One Man’s Opinion
One Man’s Reply to “Rebel flag should not represent heritage“
East Tennessean Online Edition
A brief response to your article “Rebel flag should not represent heritage”:
Definitions taken from Webster’s Third New International Dictionary of the English Language Unabridged (Chicago: Encyclopaedia Britannica, Inc.; 1981)
BIGOTRY: Obstinate and unreasoning attachment to one’s own belief and opinions with intolerance of beliefs opposed to them.
IGNORANCE: A lack of knowledge, either in general or of a particular point.
PREJUDICE: Unreasonable predilection for or objection against something; or an opinion or leaning adverse to anything without just grounds or before sufficient knowledge; or an irrational attitude of hostility directed against an individual, a group, a race, or their supposed characteristics; or an opinion or judgment formed beforehand or without due examination.

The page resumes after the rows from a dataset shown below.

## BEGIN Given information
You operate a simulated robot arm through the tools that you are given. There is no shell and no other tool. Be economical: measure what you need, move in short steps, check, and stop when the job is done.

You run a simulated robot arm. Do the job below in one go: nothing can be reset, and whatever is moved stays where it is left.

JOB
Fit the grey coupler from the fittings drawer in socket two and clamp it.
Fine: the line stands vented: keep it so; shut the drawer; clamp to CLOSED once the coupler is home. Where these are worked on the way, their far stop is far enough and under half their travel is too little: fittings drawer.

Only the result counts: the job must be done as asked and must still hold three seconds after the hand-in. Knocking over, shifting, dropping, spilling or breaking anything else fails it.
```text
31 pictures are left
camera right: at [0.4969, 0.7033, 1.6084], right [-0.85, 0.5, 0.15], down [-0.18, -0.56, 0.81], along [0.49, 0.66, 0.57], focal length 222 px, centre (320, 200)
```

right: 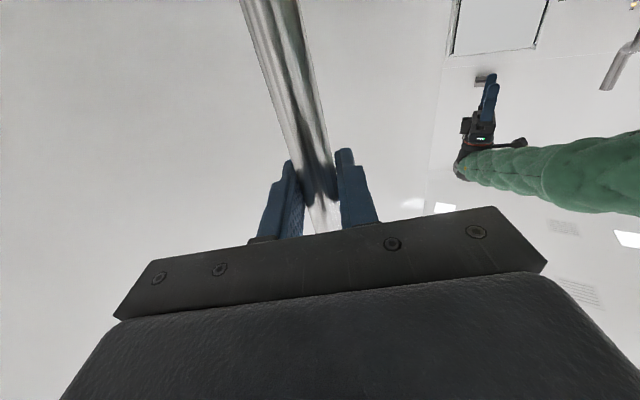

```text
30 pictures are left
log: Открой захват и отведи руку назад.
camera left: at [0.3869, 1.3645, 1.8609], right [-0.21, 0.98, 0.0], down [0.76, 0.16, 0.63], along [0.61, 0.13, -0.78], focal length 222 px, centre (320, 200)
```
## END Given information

I am reasoning from the premise that your article was written from your lack of knowledge rather than from deliberate malice, Mr. Smith. I am always glad to impart knowledge, especially upon a subject near and dear to my heart.
The correct name for the flag you address in your column is “The Confederate Battle Flag.” (There were many hundreds of unit flags that Confederate units served under, but the “Southern Cross” is the best-known.) It was never the national Flag of the Confederate States of America – it was a soldiers’ flag.
“Why are so many Southerners donning the Confederate flag?” you ask. I shall gladly answer that question for myself. I honor the various Confederate Flags because they represent the latest and greatest attempt to return to the form of government begun in 1776 with the Declaration of Independence and continued in 1787 with the United States Constitution: A Federal government as the agent of the State governments, given certain limited powers by the States. I especially honor the Confederate Battle Flag because its design harks back to the Flag of Scotland, whence my ancestors came.
To how many Southerners did you put your question before you wrote your article, Mr. Smith?
You also ask “Is it acceptable for one person to use a symbol if it has been used – or is being used – to signify hatred?”
I call your attention to http://pointsouth.com/csanet/kkk.htm. You will see there thirty-seven pictures of Ku Kluxers with the thirteen-stripe United States Flag. You will also see seven pictures of Ku Kluxers with a cross.
Reasoning from the premise that Ku Kluxers practice hatred, I ask you your own question, Mr. Smith: Is it acceptable for one person to use the United States Flag or the cross if it has been used – or is being used – to signify hatred?
You appear to have an unreasonable objection against the Confederate Battle Flag, an objection formed without just grounds, before sufficient knowledge, and without due examination; and an irrational attitude of hostility directed against those who display that Flag. Moreover, you appear to have an obstinate and unreasoning attachment to your belief and opinion with intolerance of beliefs opposed to them.